Dataset extract:
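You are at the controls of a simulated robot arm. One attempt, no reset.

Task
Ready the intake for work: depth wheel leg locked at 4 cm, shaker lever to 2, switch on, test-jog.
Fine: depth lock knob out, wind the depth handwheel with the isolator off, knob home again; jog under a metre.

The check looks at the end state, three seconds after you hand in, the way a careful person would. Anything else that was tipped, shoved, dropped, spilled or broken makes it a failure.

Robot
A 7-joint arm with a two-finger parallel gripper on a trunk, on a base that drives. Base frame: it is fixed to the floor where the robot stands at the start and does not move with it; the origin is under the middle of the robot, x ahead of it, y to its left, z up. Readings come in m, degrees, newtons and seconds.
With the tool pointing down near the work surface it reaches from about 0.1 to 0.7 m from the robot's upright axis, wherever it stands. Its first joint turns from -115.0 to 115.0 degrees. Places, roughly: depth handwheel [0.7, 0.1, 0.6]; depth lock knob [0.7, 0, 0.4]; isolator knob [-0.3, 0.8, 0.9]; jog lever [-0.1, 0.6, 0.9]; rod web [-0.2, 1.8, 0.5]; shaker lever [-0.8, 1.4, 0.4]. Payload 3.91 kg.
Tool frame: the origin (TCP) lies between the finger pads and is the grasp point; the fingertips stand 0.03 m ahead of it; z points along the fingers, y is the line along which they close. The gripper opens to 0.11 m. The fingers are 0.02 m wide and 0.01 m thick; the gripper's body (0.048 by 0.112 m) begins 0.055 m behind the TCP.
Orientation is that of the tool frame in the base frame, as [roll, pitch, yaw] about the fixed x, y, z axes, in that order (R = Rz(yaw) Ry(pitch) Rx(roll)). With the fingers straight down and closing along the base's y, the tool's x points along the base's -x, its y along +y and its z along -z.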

Goal:
Pick out every line above that contains the word "isolator" and copy it.

Written response:
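Fine: depth lock knob out, wind the depth handwheel with the isolator off, knob home again; jog under a metre.
With the tool pointing down near the work surface it reaches from about 0.1 to 0.7 m from the robot's upright axis, wherever it stands. Its first joint turns from -115.0 to 115.0 degrees. Places, roughly: depth handwheel [0.7, 0.1, 0.6]; depth lock knob [0.7, 0, 0.4]; isolator knob [-0.3, 0.8, 0.9]; jog lever [-0.1, 0.6, 0.9]; rod web [-0.2, 1.8, 0.5]; shaker lever [-0.8, 1.4, 0.4]. Payload 3.91 kg.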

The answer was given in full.